Several factors have stalled my continuing my Genealogy of Our Current Insanity project, but it's something I've always planned to return to. I've mentioned the cognitive scientist John Vervaeke in several of the earlier posts here, and I just came across this video in which he interviews the Greek Orthodox Bishop Maximus. This starts out slow, but I hope you'll stick with it. It's an excellent articulation of themes I'm grappling with in my larger project of retrieving Christian Neoplatonism in a Postmodern key. This conversation is important for the way it demonstrates the relevancy of the practice and thought of the early Christian Fathers is relevant for trends in cognitive science and Philosophy of Mind.
I'm at the end of the quarter in a course I'm teaching right now so don't have time to comment, but I hope to do so when my plate is clear. But a couple of quick things: There is a certain amount of theological distinction making in this conversation that seems to emphasize why the West went wrong, and I largely agree. I wouldn't say that Eastern Orthodoxy has "unique" resources, but I do believe that it has resources that enrich and enhance the Western Tradition, and indeed this was recognized in Catholic scholarly circles in the Nouvelle Theologie in the early 20th Century. Its focus was to retrieve the Greek Patristic patrimony that Bishop Maximus draws upon in this conversation. I am not interested in East vs. West polemics, but rather to retrieve what's best in a rich and diverse tradition that comprises both East and West.
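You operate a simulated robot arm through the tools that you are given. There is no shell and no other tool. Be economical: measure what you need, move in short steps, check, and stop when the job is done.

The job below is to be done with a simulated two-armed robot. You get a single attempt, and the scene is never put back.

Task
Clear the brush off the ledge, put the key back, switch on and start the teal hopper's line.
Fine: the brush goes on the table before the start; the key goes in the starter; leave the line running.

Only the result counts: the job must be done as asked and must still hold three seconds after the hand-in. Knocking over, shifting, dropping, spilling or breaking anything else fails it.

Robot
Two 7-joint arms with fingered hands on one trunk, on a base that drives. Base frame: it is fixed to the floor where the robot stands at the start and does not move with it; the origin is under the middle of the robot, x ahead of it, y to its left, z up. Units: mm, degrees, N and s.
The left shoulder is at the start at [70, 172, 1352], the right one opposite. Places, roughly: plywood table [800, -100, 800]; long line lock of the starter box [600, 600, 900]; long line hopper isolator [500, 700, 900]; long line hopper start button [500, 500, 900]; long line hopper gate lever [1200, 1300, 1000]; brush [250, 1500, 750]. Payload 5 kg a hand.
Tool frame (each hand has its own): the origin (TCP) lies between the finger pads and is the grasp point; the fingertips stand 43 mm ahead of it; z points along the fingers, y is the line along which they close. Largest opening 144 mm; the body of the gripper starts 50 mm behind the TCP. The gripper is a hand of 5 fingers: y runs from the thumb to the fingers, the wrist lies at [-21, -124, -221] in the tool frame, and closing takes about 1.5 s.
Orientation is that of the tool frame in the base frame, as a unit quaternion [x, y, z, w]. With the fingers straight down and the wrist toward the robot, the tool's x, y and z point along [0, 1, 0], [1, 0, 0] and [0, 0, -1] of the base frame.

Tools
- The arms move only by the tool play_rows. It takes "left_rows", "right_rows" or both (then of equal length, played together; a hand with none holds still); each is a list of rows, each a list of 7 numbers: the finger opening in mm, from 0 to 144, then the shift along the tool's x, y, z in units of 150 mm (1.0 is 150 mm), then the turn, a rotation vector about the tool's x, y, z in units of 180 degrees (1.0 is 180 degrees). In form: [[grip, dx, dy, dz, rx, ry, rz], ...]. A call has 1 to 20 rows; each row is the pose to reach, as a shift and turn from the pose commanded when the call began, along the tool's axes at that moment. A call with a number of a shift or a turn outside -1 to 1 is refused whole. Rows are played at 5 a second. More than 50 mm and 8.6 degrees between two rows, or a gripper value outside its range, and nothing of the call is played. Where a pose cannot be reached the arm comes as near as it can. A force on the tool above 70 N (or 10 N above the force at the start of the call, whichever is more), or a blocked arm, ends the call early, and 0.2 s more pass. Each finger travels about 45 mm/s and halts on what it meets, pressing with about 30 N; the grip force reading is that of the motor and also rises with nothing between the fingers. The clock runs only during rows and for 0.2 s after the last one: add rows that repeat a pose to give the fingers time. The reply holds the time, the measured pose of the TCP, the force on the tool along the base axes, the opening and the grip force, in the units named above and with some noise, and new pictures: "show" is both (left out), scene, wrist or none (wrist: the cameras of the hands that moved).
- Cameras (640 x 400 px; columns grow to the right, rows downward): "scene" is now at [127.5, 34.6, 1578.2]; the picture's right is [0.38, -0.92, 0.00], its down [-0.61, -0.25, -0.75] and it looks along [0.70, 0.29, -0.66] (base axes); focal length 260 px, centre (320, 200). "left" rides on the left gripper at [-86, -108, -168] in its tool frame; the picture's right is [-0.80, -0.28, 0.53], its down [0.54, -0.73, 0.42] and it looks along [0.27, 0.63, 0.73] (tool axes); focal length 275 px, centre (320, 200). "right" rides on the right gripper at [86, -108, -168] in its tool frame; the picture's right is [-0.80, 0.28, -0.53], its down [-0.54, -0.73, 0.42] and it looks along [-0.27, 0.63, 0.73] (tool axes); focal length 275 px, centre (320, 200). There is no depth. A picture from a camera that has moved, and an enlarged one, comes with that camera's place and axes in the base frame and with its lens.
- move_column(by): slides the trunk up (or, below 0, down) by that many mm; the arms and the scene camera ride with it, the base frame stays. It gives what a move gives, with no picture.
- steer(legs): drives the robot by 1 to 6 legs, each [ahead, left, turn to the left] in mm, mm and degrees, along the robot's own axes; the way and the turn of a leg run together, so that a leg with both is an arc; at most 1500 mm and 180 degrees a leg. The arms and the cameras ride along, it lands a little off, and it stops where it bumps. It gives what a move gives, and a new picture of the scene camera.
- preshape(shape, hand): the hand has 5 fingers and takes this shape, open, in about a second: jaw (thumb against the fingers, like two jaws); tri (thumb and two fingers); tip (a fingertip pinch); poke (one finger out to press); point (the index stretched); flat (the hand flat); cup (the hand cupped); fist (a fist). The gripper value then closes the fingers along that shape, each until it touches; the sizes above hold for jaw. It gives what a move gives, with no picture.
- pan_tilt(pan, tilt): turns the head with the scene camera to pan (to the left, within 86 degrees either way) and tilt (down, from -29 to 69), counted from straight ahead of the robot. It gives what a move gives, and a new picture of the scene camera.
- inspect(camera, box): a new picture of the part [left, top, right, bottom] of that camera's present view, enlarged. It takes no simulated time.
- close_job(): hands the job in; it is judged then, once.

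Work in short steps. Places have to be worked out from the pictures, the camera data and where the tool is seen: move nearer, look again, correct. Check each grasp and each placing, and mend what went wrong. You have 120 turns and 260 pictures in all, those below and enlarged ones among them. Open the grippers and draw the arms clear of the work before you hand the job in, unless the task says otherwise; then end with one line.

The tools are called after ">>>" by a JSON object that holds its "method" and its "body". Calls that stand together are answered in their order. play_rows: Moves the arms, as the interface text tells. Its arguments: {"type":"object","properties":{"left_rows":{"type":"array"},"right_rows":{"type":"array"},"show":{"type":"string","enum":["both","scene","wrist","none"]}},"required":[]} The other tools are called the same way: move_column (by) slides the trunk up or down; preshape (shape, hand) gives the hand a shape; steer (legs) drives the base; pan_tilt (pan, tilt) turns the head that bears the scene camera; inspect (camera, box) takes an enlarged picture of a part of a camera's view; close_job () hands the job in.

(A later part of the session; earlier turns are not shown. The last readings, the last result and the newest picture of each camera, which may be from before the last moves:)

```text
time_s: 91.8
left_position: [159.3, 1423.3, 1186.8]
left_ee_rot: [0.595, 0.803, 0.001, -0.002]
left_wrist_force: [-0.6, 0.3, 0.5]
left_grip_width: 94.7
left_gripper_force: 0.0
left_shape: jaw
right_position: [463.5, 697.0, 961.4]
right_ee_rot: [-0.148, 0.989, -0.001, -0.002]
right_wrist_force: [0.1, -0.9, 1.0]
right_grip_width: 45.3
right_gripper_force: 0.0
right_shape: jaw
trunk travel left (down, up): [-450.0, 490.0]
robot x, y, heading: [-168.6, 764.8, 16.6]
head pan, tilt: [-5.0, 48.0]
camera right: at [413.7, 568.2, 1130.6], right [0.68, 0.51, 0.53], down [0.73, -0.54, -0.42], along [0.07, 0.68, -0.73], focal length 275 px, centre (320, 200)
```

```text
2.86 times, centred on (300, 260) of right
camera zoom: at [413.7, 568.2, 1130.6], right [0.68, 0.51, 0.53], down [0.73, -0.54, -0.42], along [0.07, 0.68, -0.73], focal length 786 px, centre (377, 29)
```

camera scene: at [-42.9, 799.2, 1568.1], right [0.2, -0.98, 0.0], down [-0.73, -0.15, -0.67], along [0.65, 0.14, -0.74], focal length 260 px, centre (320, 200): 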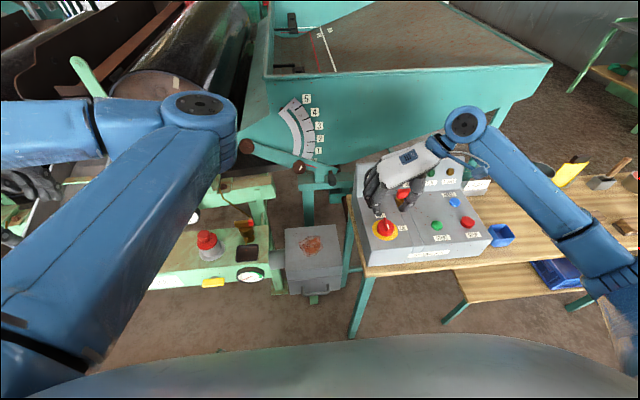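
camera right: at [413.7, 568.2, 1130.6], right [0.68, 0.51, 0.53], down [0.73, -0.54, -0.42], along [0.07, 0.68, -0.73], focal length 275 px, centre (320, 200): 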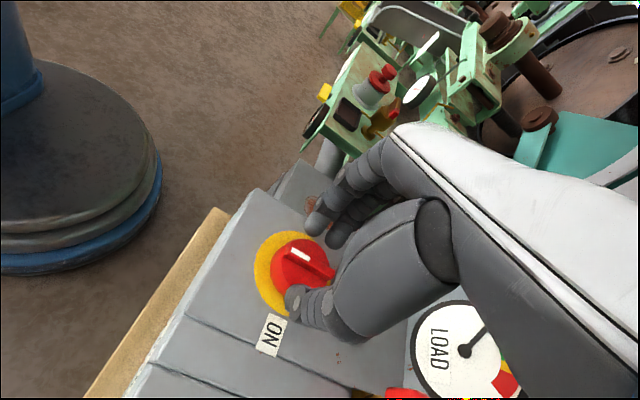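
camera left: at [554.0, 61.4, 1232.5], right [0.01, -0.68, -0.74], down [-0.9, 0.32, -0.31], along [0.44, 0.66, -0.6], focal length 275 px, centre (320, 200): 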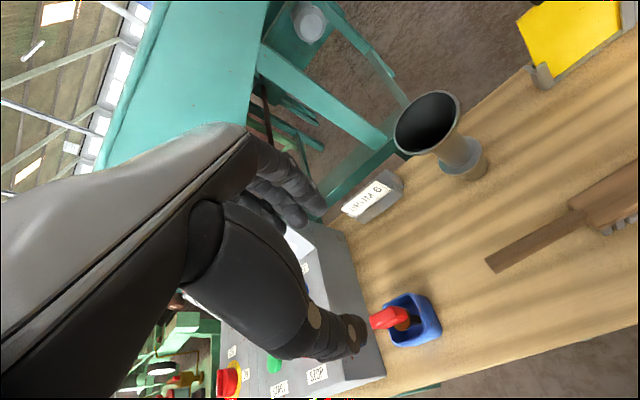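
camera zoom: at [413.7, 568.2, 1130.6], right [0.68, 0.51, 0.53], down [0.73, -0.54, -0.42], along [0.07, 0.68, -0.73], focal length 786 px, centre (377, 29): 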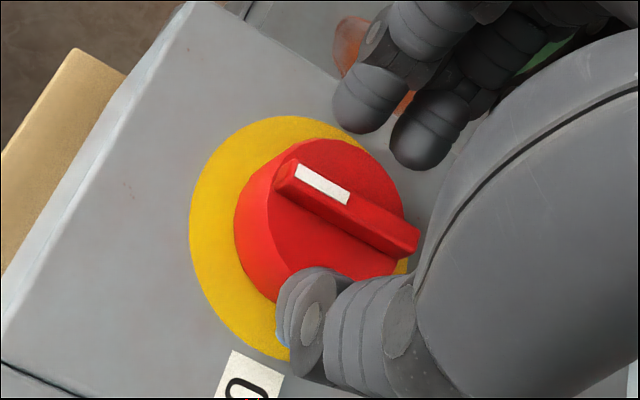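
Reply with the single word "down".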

I blame western Nominalism and Voluntarism for what became in the West the "propositional tyranny" discussed in this video. These trends in Western thought gradually closed off a more participatory way of thinking that was the dominant "Realist" mode in the West until the 1300s. Nominalism and Voluntarism provided the theological framework that was adopted by most of the Reformers, and that in turn provided the framework for western capitalism and its technological advancement. But at what price? This is all laid out in my summary of Taylor's A Secular Age. so I'm not going to rehearse all that now. But why those ideas took hold in the West and not the East is something I'd like to explore some time. I suspect there was a time bomb in St. Augustine that didn't detonate until the late medieval period. But I'm not ready yet to make that argument.
Bishop Maximus is quite right when he says that so much of that Eastern patristic tradition was unavailable in the West because so few in the West knew Greek and so little of it was translated into Latin--and wouldn't be until centuries later. So any discussion of the Christian Neoplaontic tradition in the West usually starts with Augustine, and goes through Pseudo-Dionysos, John Eriugena, the Cathedral Schools, and then culminating in the great Thomistic synthesis. My original plan was to follow that track emphasizing what is, if not unique, at least more emphasized in the West. But I have always thought that it's important to bring the Greek fathers into the story, and I haven't been clear about how to do that without overburdening the reader's patience.
The Genealogy Series is not meant to be a scholarly project but rather the far less ambitious telling of a story that talks about the trajectory of the post-Axial Revolution in the West to the present day in the hope of our understanding better what resources are available for us in shaping a more richly human future. Such a future is in jeopardy as it becomes increasingly clear that Liberal Order and its hegemonic rationalist-materialist metaphysical imaginary hasn't the resources to deal with the crises and challenges that humanity faces in the next hundred years.
The idea that Christian Neoplatonism might provide such resources might seem far-fetched to almost everyone, but that's why I think watching this conversation is important. Clearly a guy like John Vervaeke sees its relevance. That's why I found this conversation so interesting. It boils things down to essentials in a way that I think any interested, reasonably well educated person might understand. But it still needs some unpacking.